Salt Funds Management inaugural chief operating officer, Anthony Sowerby, has resigned ahead of a move to the Middle East.
Matthew Goodson, managing director of the almost $2 billion boutique funds firm, said Salt was well-advanced in finding a replacement for Sowerby.
“Anthony is leaving a couple of months to move with his family to Abu Dhabi,” Goodson said. “That gives us plenty of time to bed in his replacement.”
Sowerby joined Salt in 2013 when the Auckland-based funds management shop emerged from its previous existence as the in-house NZ equity team at Westpac/BT. As well as retaining a $700 million mandate with Westpac, Salt – headed by Goodson and co-founder, Paul Harrison – scored a major coup in 2015 after winning a similarly-sized contract from AMP Capital.
Salt picked up $690 million from AMP Capital, which shuttered its internal NZ active equities team late in 2014.
Goodson said Salt currently manages about $1.9 billion of “mostly wholesale” money but with a growing retail base.
“Anthony has been huge part of the growth of our business over the last five years,” he said. “He has done a fabulous job of building relationships with clients and managing our compliance and operations.”
The firm currently offers four investment strategies covering core NZ equities, Australasian listed property, a NZ dividend product and a long/short equities fund targeting NZ and Australian shares.
Goodson said the Salt Long Short Fund in particular has helped diversify the group’s client base beyond the cornerstone Westpac and AMP relationships.

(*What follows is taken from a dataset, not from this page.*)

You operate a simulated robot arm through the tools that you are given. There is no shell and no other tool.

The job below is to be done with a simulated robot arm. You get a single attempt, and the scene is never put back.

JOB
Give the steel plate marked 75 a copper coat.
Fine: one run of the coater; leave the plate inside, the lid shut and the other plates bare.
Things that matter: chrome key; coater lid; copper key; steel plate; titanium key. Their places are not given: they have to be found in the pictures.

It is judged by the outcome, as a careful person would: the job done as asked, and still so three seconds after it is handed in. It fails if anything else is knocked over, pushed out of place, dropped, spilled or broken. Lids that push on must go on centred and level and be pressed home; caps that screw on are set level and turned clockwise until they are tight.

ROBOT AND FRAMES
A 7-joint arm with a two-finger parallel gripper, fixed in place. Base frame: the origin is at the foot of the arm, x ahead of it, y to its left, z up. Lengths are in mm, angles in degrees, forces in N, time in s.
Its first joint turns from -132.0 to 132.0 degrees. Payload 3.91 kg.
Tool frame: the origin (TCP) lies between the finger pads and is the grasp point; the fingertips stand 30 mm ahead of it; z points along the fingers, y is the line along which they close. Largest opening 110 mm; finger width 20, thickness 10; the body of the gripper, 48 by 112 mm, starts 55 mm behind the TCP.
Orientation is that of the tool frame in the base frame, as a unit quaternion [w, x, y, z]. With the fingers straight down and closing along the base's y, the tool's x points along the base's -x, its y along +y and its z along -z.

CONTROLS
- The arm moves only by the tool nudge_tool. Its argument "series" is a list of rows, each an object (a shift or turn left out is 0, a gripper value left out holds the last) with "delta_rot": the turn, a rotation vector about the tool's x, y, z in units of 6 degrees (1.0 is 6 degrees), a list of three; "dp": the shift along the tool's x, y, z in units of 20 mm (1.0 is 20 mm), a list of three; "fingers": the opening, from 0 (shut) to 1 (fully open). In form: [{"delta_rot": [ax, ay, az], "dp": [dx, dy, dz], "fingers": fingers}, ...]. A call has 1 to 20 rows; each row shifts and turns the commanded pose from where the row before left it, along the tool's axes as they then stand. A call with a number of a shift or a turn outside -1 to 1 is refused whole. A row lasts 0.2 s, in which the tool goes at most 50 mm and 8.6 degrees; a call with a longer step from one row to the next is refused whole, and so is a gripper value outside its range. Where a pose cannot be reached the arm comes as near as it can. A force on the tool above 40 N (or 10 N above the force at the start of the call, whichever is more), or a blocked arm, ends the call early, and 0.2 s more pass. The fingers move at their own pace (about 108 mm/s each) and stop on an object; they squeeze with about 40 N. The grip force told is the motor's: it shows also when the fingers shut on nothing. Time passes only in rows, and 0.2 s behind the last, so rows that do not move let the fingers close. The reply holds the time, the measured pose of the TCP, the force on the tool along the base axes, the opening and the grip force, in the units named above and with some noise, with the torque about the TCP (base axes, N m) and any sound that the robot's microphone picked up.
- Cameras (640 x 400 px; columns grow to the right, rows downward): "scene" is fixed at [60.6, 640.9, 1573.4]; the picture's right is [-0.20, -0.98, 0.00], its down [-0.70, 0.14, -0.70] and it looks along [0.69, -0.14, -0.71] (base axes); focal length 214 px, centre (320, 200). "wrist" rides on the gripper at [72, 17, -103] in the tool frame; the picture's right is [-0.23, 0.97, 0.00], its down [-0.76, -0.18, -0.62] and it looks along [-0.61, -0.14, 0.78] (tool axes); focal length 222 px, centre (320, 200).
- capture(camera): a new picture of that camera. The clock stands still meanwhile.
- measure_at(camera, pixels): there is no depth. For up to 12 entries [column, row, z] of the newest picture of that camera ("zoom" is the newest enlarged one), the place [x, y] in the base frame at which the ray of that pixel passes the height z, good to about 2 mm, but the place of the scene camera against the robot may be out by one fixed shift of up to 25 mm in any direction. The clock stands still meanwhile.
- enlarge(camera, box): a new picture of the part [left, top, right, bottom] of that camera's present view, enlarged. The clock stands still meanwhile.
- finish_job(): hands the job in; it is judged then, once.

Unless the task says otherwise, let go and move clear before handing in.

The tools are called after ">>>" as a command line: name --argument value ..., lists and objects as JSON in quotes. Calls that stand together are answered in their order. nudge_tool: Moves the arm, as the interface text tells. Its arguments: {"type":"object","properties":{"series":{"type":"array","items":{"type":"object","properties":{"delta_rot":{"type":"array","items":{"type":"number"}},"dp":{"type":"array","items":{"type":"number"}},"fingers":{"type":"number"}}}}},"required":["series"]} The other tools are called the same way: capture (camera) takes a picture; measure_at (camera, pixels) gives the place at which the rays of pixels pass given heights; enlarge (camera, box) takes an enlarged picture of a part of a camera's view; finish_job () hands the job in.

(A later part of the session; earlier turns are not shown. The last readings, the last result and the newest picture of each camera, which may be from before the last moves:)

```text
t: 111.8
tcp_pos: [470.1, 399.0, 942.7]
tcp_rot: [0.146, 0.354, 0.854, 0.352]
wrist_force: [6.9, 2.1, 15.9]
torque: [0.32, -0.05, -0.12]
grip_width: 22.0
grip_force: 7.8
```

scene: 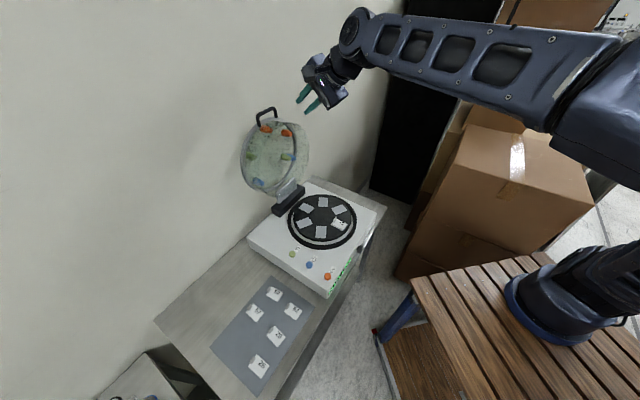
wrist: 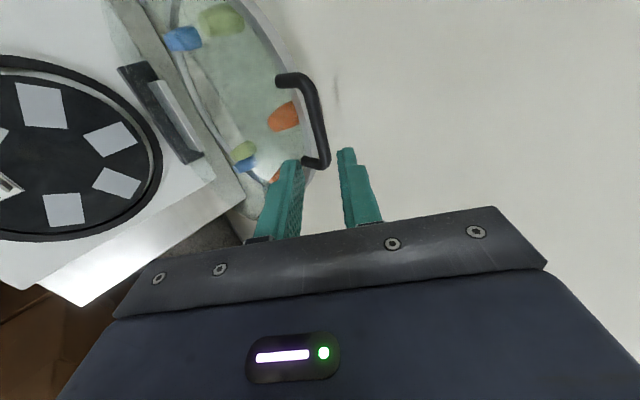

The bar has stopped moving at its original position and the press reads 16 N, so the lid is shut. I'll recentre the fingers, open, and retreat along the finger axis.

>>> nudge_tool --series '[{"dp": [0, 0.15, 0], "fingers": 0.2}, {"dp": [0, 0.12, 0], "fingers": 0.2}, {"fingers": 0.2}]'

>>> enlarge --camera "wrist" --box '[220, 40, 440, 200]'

The now soft-closed fund sits at about $270 million.
He said Salt has a watching brief on whether to expand into other asset classes such as fixed income or offshore equities.
“As always in NZ, it’s about how you can achieve scale,” Goodson said.
However, he said Salt had “no intention” of tacking on an advice business.
“We will stick to our knitting and leave the financial advice to experts in that field,” Goodson said.
He said the Australian Royal Commission into financial services has focused attention on some of the drawbacks of vertically-integrated product and advice businesses.
“I think there will be a blow-torch put on vertical integration both in Australia and here following the Royal Commission,” Goodson said.